Ever since I went to the M.C. Escher exhibit at the Portland Art Museum, I have been intrigued with the idea of block printing. Until the exhibit I had always thought of Escher as the staircase guy.
..but the exhibit introduced me to a different side of Escher – a side that blows me away far more than any of his illusion pieces.
Snakes for example, was created out of three separately carved wood blocks – each carved in different ways to compliment the others and allow for multiple colors within the same print. One of the blocks was just the snake with the skin intricately notched out. The actual wood blocks were in the exhibit, behind glass that had dozens of little nose prints on it…you really needed to get that close to see just how amazing it was.
The day after the exhibit I went to Utrecht’s and bought a Beginner’s Block Print kit. If anything, the experience has made me all the more aware of what a genius Escher was.
This weekend I finally got a chance to try it out! One BandAid and 5 lobster cards later I can honestly say.. block carving is a very manual, but highly rewarding medium. I loved it.
Here’s what I did:
First I traced and transferred a picture of a lobster onto the linoleum block (its linoleum in this beginners kit…). Then I started to carve it out…very slowly..

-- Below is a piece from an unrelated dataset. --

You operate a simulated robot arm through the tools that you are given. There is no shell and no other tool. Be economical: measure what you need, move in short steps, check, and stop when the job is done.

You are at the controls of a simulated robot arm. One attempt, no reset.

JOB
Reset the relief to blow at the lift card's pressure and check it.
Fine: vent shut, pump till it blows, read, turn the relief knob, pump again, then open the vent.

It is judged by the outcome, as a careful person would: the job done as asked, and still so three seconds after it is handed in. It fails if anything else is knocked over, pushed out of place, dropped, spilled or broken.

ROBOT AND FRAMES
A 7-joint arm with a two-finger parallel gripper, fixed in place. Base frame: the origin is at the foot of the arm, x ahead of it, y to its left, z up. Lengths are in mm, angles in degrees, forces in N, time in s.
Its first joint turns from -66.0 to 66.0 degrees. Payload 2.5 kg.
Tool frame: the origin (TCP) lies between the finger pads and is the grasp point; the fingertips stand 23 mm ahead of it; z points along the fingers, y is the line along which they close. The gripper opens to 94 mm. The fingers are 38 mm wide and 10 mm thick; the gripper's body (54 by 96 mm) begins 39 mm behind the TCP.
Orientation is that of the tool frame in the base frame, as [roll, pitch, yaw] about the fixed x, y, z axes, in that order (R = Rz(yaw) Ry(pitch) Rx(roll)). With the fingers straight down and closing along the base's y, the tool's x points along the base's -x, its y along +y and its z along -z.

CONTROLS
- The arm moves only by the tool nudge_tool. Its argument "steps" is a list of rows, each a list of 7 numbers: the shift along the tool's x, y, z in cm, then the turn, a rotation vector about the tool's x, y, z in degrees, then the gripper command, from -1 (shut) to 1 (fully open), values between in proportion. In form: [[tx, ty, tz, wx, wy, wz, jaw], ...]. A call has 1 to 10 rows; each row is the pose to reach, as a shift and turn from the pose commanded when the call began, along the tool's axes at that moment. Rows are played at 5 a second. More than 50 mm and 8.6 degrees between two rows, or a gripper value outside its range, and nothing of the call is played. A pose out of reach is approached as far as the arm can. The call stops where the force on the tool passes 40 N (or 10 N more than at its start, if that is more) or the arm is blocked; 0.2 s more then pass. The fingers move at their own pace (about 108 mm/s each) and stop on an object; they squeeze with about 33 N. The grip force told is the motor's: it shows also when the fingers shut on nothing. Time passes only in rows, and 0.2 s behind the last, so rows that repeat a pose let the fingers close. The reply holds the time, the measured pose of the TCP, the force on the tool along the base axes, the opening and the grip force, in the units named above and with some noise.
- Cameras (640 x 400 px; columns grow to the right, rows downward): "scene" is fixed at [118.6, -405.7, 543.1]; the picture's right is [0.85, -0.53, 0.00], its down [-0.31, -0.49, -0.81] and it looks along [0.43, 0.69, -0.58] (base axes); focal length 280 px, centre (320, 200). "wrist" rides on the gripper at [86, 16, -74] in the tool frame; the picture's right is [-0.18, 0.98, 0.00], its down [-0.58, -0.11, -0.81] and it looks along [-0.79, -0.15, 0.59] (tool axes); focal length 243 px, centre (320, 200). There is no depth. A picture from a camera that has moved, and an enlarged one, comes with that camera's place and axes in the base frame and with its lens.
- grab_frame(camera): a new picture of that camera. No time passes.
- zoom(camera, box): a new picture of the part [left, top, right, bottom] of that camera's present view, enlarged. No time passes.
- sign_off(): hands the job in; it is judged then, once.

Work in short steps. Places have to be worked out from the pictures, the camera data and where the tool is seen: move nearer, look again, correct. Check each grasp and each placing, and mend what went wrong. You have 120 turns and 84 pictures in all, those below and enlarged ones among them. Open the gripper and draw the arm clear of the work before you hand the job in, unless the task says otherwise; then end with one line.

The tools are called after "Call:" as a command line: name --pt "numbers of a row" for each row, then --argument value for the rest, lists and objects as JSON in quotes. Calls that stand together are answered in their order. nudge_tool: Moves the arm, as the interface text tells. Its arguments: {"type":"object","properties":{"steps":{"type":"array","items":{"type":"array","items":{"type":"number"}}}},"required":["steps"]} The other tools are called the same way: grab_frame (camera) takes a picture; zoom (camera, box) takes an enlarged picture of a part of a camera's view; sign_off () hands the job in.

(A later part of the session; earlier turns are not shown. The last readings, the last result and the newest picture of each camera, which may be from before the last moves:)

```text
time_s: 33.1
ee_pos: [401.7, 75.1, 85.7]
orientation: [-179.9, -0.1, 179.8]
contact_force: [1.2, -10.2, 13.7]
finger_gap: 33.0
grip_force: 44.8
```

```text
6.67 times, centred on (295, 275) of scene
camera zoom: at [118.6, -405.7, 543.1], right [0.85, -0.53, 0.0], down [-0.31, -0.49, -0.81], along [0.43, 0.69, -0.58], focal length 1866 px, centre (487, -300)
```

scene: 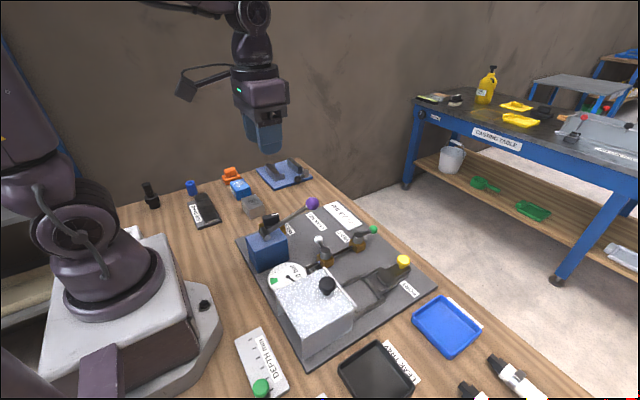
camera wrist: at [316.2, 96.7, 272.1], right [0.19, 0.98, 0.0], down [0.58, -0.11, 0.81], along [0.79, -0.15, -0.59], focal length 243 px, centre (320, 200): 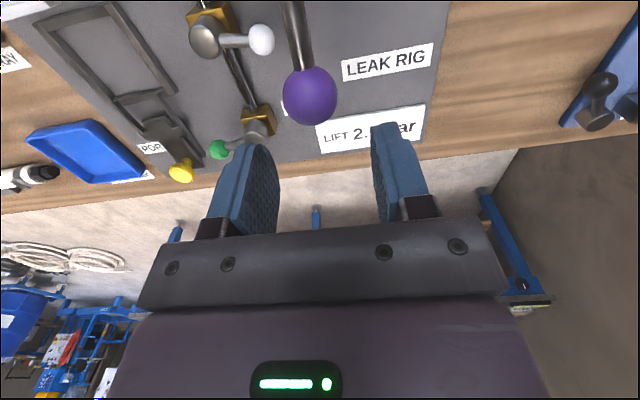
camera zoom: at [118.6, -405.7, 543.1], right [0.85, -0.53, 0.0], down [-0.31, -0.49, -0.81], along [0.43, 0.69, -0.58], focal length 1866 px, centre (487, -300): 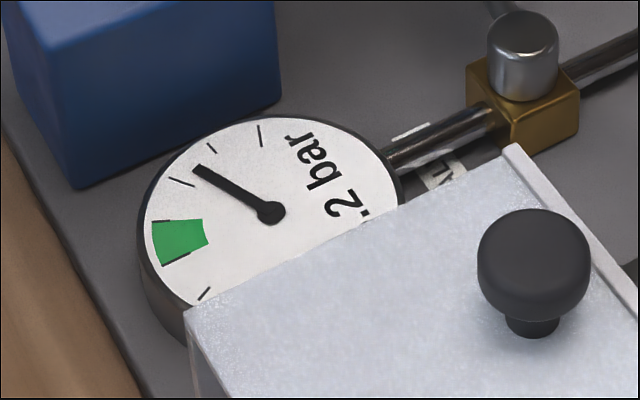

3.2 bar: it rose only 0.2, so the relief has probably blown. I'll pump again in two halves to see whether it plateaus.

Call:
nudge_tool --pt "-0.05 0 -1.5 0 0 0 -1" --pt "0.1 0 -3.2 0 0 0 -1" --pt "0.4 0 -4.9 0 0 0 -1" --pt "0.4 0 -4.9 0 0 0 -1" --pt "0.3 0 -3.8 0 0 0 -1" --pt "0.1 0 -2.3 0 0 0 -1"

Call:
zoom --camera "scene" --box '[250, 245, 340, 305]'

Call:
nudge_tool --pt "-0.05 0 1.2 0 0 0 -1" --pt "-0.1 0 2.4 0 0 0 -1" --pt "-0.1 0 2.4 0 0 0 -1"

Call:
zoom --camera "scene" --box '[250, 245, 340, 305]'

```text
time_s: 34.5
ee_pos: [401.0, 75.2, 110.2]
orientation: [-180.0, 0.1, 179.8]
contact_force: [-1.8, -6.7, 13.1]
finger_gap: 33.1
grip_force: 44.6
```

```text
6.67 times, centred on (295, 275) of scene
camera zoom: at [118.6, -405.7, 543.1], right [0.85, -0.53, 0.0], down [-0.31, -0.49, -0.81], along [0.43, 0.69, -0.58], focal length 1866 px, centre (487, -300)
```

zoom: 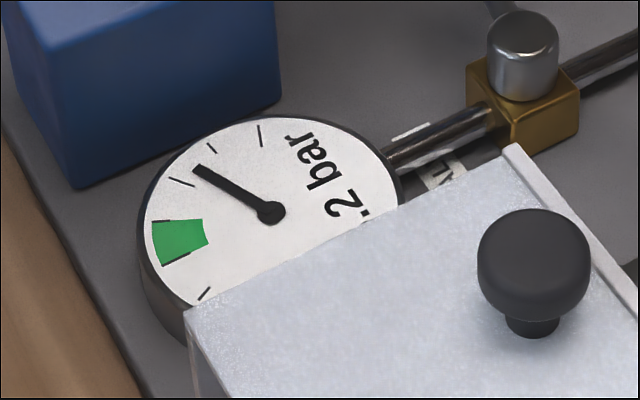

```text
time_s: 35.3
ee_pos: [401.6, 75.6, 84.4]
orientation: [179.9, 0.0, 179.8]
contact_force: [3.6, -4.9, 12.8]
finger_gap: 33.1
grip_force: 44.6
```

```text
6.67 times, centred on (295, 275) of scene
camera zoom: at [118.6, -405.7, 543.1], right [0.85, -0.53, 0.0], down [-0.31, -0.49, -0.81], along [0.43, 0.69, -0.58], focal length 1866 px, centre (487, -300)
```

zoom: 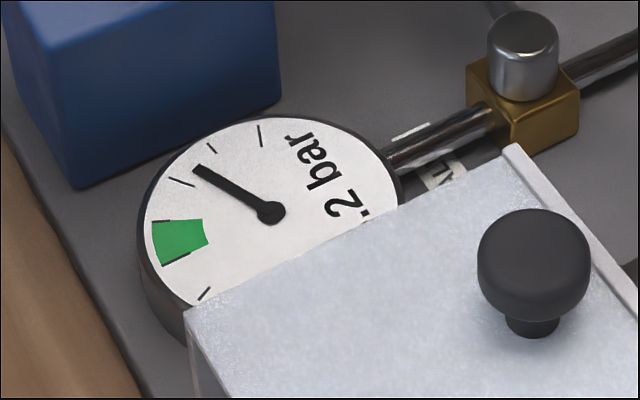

Once I got the first cuts in, the rest was easier because the ‘trough’ was already dug around the image (the part that requires the MOST concentration).
I inked it up!
And just like that – I was making lobster cards!
My two fancy ones were the dark green one (because that’s what an uncooked lobster can look more like…),,,
and this two-tone one. I inked the block with orange and printed it and then I inked the block with dark green and nearly got it to line up…nearly.